### Problem statement
Go through the listing below and gather every line with the word "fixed".

### Collected material
-- BEGIN --

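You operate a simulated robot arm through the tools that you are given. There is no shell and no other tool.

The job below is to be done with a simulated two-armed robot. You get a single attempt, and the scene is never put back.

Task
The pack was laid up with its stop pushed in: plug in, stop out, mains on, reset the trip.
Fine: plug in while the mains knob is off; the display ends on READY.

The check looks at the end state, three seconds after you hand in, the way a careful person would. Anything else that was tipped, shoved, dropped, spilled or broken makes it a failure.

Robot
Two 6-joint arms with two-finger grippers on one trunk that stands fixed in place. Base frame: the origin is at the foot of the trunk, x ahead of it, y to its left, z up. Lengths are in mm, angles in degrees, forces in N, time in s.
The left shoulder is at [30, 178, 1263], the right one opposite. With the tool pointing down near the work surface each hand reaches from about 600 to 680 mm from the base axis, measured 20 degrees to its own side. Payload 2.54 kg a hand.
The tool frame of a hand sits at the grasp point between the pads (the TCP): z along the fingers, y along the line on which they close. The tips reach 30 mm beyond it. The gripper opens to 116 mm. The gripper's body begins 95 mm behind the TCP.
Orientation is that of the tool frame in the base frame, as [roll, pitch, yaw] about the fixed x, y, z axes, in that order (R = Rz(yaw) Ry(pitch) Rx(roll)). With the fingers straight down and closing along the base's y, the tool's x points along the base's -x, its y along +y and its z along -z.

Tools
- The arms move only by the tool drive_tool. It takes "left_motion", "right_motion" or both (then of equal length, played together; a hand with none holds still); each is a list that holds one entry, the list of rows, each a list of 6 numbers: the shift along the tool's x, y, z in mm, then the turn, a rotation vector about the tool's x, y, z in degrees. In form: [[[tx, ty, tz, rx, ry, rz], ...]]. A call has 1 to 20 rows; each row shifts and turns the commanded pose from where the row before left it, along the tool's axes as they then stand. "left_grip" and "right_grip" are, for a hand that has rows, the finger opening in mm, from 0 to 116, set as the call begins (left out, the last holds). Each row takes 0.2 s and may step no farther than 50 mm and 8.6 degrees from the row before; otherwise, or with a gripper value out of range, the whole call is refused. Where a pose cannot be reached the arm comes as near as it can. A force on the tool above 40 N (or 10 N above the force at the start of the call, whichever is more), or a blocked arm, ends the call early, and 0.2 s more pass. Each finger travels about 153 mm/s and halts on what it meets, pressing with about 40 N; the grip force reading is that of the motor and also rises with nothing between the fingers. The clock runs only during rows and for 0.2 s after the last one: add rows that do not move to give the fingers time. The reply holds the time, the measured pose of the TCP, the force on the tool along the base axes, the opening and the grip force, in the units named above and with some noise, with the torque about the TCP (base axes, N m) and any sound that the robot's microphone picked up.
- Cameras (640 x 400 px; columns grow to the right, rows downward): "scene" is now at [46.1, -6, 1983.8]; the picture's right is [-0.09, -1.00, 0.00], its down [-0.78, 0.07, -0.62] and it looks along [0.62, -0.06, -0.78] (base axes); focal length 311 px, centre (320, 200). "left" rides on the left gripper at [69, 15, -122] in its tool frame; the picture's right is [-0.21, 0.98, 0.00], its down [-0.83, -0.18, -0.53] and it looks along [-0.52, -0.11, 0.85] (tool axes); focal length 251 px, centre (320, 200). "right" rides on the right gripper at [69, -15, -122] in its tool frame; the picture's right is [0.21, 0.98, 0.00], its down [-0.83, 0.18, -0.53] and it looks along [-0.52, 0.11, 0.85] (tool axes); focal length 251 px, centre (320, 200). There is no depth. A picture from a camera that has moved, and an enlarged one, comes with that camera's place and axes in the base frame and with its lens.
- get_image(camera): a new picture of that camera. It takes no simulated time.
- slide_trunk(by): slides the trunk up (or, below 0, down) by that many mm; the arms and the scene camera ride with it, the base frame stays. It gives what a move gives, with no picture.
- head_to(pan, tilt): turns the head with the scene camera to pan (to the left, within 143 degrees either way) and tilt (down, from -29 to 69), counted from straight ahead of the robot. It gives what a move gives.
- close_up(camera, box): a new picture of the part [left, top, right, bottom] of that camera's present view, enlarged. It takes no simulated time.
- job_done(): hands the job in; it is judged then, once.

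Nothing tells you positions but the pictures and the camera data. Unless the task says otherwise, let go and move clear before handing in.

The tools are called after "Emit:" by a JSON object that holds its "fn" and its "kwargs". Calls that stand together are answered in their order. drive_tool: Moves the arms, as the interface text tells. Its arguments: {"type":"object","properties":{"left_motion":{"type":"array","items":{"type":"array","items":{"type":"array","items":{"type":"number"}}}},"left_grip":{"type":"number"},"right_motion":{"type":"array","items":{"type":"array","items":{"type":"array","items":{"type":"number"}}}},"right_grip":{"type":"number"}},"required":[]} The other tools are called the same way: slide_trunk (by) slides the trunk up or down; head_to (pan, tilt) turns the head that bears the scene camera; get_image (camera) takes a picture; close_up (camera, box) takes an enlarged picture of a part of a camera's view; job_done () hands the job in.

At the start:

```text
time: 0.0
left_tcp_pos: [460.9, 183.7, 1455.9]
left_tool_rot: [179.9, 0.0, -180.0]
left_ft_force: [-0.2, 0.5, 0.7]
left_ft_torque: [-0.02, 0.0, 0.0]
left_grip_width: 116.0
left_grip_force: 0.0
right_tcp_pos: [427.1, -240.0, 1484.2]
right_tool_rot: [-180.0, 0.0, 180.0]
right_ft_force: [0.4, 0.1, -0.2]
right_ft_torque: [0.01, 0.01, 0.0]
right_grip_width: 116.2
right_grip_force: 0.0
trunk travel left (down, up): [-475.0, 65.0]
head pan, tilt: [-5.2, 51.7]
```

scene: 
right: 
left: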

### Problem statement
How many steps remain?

-- END --

### Output
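Two 6-joint arms with two-finger grippers on one trunk that stands fixed in place. Base frame: the origin is at the foot of the trunk, x ahead of it, y to its left, z up. Lengths are in mm, angles in degrees, forces in N, time in s.
Orientation is that of the tool frame in the base frame, as [roll, pitch, yaw] about the fixed x, y, z axes, in that order (R = Rz(yaw) Ry(pitch) Rx(roll)). With the fingers straight down and closing along the base's y, the tool's x points along the base's -x, its y along +y and its z along -z.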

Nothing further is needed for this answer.